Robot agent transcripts
※

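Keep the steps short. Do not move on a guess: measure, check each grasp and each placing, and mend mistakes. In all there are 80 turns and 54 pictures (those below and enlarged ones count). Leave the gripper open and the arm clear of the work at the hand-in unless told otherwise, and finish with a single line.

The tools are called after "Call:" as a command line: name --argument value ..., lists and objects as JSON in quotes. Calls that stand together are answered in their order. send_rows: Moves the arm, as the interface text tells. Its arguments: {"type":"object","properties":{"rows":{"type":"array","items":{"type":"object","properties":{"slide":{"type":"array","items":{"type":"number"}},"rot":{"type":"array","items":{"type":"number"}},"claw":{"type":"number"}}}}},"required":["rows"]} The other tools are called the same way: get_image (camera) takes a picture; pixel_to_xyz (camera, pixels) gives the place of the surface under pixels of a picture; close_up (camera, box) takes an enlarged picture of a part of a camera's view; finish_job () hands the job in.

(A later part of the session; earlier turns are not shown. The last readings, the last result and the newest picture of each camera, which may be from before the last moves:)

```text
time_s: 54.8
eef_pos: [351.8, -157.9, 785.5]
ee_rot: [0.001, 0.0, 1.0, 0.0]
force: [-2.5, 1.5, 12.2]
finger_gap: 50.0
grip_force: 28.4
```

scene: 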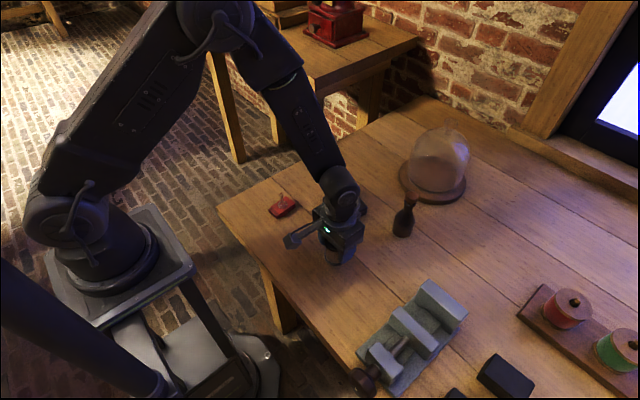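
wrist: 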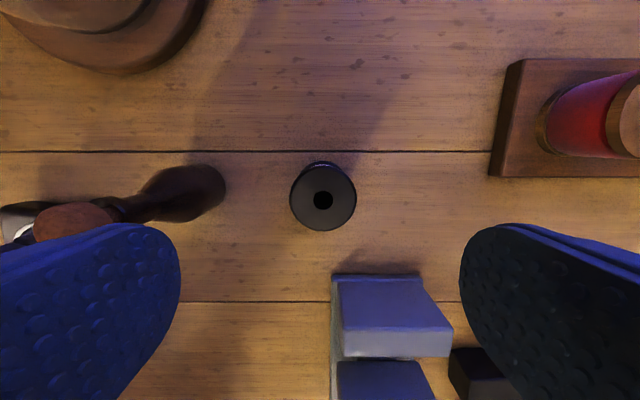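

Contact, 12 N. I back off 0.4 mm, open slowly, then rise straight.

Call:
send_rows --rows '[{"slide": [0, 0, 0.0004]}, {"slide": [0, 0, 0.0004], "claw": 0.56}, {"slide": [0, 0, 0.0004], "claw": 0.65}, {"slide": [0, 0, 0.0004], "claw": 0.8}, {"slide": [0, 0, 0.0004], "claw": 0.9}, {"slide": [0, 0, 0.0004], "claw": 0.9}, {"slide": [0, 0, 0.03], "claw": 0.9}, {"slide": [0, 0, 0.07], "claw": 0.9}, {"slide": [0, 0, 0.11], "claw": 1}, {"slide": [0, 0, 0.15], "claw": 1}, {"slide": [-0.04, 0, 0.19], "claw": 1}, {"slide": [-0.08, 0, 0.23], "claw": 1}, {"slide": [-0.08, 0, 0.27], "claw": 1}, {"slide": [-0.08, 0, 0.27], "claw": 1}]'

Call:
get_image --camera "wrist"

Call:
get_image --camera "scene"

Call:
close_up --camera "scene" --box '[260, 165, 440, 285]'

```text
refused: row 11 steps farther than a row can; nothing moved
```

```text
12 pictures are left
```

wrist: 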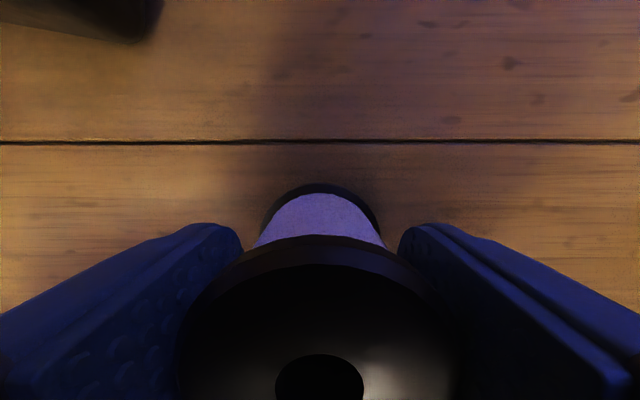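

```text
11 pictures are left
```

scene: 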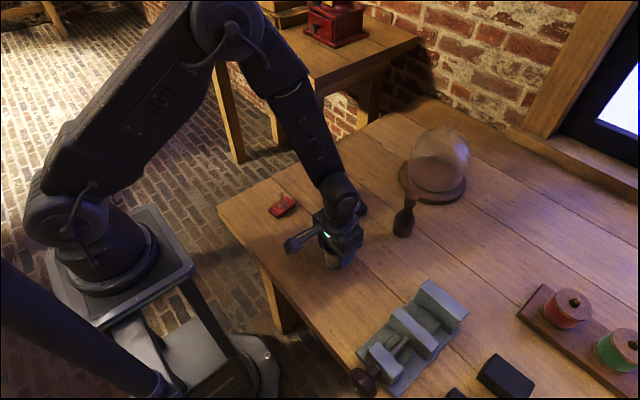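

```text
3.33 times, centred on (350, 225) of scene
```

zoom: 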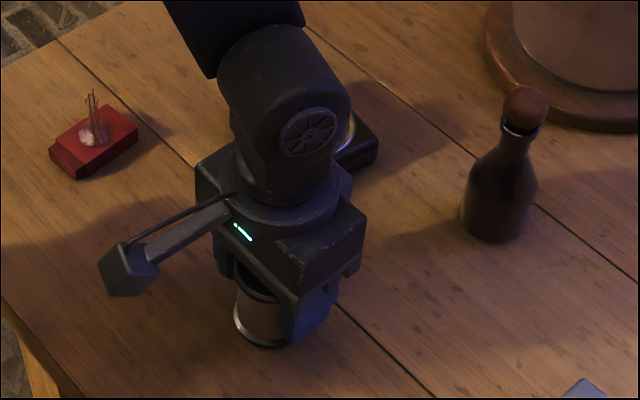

※

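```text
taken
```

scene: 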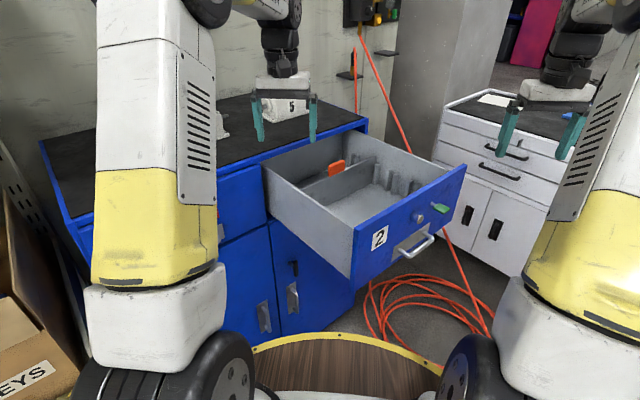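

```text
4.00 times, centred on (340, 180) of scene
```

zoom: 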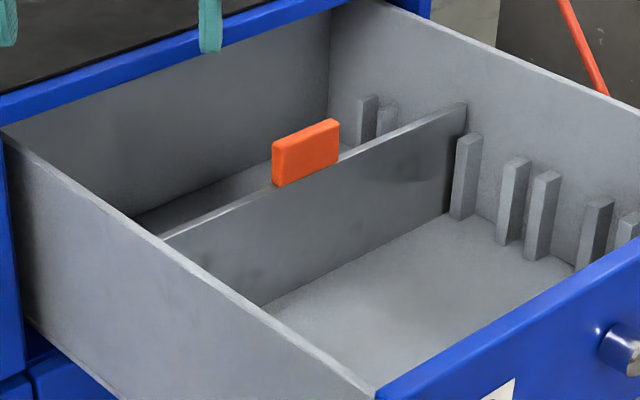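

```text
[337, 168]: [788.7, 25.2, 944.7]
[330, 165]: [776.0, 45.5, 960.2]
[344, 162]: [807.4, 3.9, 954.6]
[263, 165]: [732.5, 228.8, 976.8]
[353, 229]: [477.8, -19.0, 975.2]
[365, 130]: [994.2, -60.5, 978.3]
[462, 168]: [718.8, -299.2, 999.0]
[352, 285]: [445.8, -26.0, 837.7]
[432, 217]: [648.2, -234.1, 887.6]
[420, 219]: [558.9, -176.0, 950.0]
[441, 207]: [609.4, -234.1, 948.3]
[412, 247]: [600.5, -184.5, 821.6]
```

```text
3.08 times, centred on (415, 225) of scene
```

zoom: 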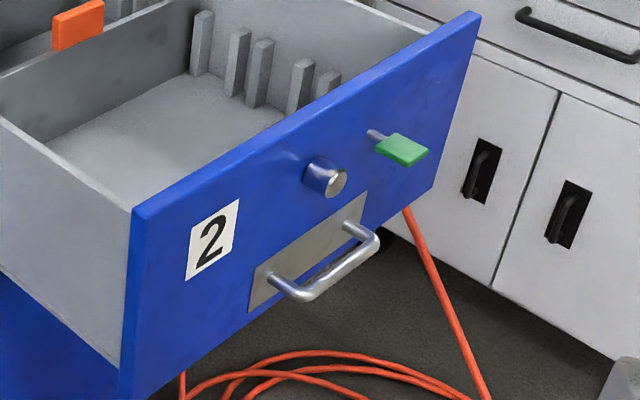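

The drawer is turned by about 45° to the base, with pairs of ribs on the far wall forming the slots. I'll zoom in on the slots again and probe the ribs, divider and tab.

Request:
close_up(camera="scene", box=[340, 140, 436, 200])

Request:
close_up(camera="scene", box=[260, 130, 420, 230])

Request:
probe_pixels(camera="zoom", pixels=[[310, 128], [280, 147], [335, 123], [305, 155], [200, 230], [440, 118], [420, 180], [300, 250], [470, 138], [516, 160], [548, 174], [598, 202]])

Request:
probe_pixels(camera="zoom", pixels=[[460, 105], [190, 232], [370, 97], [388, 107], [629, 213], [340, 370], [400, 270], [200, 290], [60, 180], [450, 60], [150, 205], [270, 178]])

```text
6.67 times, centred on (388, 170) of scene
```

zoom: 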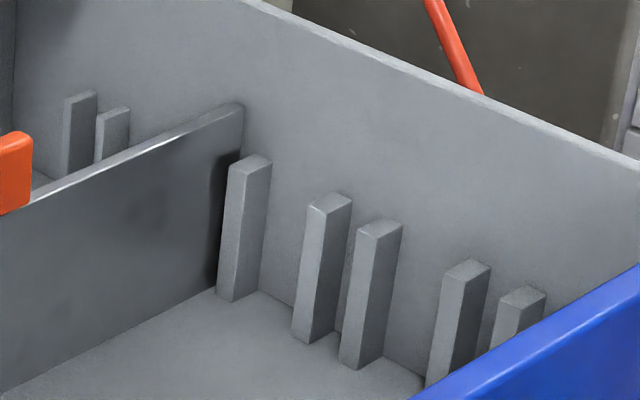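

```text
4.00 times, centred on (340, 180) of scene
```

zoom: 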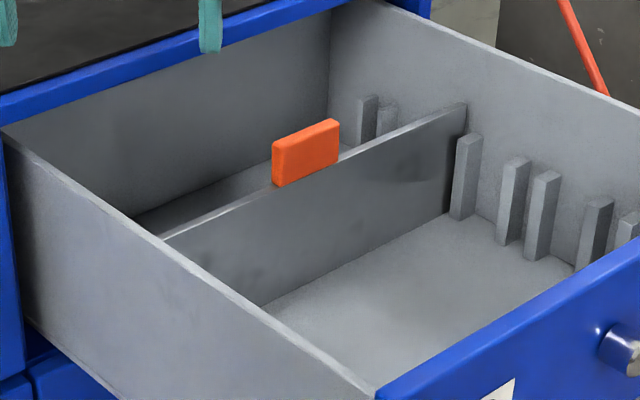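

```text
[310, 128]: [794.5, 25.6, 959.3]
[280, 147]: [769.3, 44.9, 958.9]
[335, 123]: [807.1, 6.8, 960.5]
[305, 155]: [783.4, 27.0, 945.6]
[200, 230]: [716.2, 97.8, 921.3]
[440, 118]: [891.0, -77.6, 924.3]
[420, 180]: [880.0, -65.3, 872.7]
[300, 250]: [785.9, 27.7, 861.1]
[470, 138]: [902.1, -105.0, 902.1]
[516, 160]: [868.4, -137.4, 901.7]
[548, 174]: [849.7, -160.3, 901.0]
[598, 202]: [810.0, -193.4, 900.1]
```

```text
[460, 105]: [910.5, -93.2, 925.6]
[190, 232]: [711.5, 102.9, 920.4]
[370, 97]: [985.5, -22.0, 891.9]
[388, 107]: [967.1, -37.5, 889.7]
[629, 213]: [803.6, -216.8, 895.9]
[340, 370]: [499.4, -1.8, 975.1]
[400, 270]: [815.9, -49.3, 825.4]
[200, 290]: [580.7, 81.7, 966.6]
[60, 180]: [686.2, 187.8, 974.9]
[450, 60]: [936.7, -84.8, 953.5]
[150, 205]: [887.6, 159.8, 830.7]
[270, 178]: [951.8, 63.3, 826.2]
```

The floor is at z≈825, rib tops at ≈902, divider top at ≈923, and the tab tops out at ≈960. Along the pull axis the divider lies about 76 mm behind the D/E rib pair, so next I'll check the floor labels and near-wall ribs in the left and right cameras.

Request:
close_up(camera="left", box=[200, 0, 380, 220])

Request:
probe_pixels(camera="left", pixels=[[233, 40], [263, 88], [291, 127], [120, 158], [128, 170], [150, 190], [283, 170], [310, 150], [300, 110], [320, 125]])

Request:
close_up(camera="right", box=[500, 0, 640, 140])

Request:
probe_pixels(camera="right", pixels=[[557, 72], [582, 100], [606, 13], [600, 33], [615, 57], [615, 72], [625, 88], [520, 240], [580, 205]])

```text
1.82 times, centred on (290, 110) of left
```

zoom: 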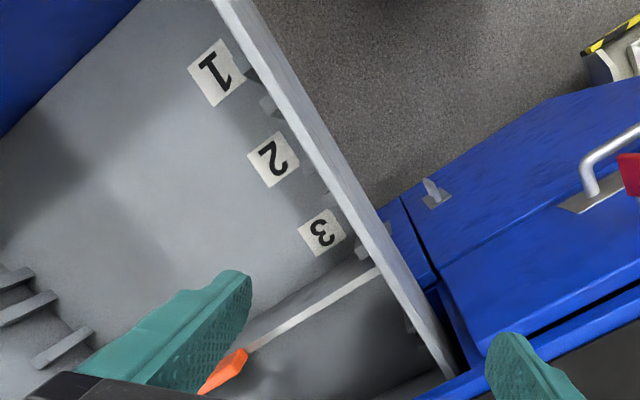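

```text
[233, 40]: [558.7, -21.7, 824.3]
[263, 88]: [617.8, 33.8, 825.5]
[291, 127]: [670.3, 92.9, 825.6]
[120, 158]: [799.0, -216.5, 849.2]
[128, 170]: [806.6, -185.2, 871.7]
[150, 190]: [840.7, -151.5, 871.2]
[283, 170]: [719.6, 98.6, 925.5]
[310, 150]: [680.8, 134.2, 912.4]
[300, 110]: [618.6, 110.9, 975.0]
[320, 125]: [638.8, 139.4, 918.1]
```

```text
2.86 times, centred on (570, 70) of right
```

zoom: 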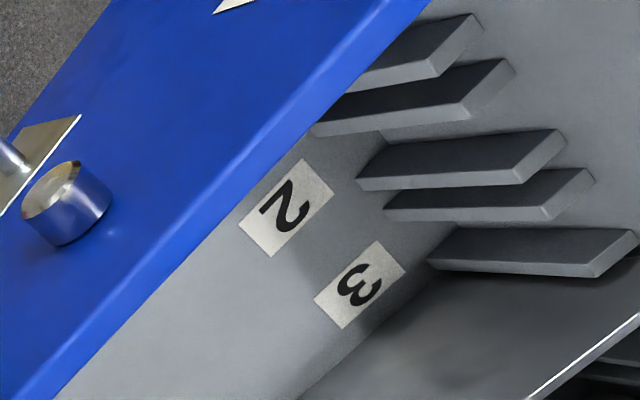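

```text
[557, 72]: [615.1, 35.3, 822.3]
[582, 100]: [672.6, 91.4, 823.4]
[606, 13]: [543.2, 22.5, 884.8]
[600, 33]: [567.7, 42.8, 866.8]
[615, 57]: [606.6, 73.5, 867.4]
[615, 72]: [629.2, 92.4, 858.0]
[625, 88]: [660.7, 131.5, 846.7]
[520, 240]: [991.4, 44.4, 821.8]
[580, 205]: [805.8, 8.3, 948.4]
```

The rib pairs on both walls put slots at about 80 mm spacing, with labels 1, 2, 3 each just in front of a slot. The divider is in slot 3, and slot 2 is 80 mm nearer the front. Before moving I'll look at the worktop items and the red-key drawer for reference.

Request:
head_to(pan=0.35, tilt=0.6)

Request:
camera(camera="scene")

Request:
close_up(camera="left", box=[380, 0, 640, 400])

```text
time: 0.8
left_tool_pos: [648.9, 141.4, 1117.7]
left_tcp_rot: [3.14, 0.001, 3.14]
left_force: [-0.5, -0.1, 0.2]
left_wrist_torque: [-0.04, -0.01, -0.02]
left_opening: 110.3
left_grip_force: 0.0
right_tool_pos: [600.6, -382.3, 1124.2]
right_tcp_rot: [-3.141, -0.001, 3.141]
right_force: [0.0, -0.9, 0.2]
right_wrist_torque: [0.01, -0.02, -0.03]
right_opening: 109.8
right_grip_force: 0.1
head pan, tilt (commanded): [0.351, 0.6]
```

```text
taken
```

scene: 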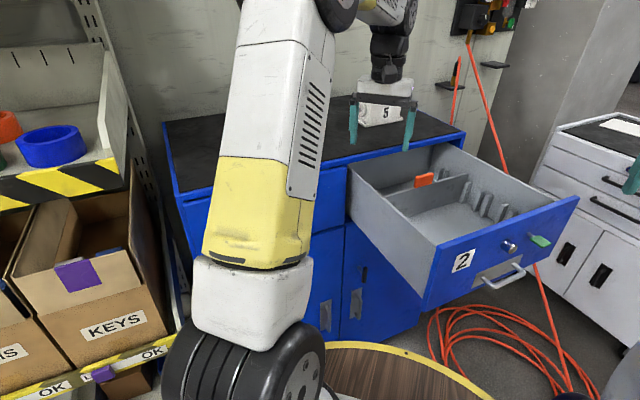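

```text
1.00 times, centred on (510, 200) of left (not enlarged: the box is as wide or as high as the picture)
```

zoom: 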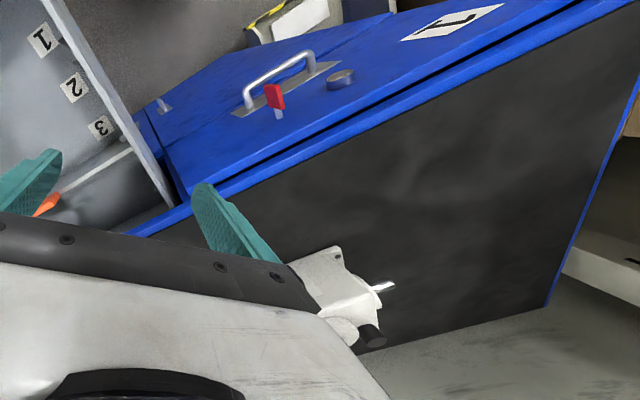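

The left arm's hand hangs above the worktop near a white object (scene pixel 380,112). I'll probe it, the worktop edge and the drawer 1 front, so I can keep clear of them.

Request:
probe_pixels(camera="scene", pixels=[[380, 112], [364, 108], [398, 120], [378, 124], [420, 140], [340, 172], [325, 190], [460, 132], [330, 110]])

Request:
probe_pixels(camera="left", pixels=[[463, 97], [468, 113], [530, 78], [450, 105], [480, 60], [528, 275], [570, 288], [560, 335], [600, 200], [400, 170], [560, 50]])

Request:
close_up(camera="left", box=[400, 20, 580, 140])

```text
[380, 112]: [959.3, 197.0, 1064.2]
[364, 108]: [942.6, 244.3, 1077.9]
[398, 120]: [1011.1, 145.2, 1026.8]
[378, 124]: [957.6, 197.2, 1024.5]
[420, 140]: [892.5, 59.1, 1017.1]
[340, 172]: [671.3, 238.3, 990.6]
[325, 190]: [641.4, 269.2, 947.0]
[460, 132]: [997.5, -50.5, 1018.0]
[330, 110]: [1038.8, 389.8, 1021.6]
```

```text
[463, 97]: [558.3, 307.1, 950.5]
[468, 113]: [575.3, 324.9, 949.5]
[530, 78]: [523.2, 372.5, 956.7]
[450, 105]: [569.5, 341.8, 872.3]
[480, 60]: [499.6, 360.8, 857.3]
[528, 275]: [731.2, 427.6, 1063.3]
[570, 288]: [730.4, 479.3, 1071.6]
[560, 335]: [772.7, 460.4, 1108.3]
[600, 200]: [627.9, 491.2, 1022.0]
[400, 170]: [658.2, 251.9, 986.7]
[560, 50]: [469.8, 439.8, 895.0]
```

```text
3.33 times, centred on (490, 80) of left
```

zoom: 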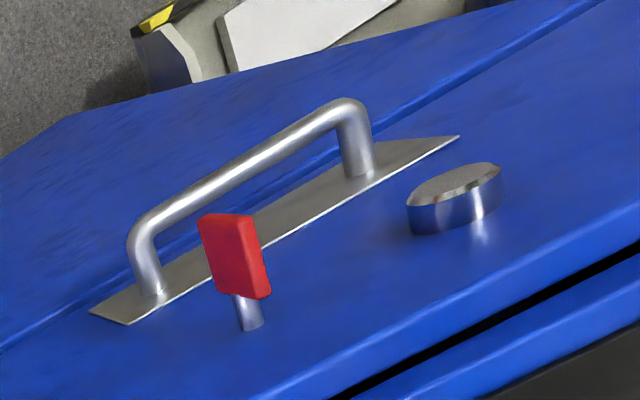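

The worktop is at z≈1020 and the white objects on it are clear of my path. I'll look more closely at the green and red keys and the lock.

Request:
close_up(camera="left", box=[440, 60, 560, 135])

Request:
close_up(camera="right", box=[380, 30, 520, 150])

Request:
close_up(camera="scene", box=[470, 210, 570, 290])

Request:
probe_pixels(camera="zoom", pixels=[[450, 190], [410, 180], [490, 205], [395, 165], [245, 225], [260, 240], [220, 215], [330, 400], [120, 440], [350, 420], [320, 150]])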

※

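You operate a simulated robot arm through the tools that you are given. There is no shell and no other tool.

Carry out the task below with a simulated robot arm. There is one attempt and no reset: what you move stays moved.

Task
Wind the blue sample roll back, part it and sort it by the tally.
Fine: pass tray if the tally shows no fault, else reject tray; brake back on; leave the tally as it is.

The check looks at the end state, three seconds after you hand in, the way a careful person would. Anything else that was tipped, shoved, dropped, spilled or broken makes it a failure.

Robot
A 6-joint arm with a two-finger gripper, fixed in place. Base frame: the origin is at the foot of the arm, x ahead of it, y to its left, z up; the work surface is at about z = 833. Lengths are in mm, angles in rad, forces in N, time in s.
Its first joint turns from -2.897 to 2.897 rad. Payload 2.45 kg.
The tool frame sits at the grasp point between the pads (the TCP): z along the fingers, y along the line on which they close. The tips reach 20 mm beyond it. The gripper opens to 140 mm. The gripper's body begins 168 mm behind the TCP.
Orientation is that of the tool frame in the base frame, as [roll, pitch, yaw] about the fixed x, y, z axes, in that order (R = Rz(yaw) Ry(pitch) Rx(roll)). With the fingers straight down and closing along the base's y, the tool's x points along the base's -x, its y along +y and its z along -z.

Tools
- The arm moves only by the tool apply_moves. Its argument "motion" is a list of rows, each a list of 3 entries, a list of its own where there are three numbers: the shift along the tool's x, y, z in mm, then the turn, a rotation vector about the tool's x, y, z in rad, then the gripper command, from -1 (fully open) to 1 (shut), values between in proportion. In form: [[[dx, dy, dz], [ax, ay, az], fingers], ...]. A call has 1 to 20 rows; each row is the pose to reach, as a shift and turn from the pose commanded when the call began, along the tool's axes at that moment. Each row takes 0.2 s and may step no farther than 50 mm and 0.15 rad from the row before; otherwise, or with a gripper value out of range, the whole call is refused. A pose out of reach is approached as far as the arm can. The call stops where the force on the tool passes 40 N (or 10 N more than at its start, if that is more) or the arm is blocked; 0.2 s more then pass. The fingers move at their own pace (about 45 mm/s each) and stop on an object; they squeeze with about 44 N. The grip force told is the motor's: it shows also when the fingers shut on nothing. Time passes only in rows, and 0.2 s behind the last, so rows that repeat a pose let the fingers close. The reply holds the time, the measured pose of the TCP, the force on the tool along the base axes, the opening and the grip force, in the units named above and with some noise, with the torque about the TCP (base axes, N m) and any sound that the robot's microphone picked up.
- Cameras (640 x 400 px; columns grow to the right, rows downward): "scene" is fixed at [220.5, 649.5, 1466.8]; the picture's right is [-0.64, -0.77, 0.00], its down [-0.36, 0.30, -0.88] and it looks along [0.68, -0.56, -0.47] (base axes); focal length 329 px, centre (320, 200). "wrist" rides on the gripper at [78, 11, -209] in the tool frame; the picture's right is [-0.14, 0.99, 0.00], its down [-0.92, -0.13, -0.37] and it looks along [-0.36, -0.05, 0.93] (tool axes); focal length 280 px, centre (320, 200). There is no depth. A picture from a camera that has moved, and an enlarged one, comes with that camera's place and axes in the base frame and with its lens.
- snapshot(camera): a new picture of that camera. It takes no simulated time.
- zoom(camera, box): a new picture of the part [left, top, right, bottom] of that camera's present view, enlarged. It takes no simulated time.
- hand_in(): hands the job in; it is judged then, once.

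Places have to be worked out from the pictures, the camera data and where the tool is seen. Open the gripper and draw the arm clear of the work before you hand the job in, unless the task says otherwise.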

※

- THE PROBLEM
Find every line that has "tally" in it, then return those lines.

- RESULT OF THIS EXERCISE
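Wind the blue sample roll back, part it and sort it by the tally.
Fine: pass tray if the tally shows no fault, else reject tray; brake back on; leave the tally as it is.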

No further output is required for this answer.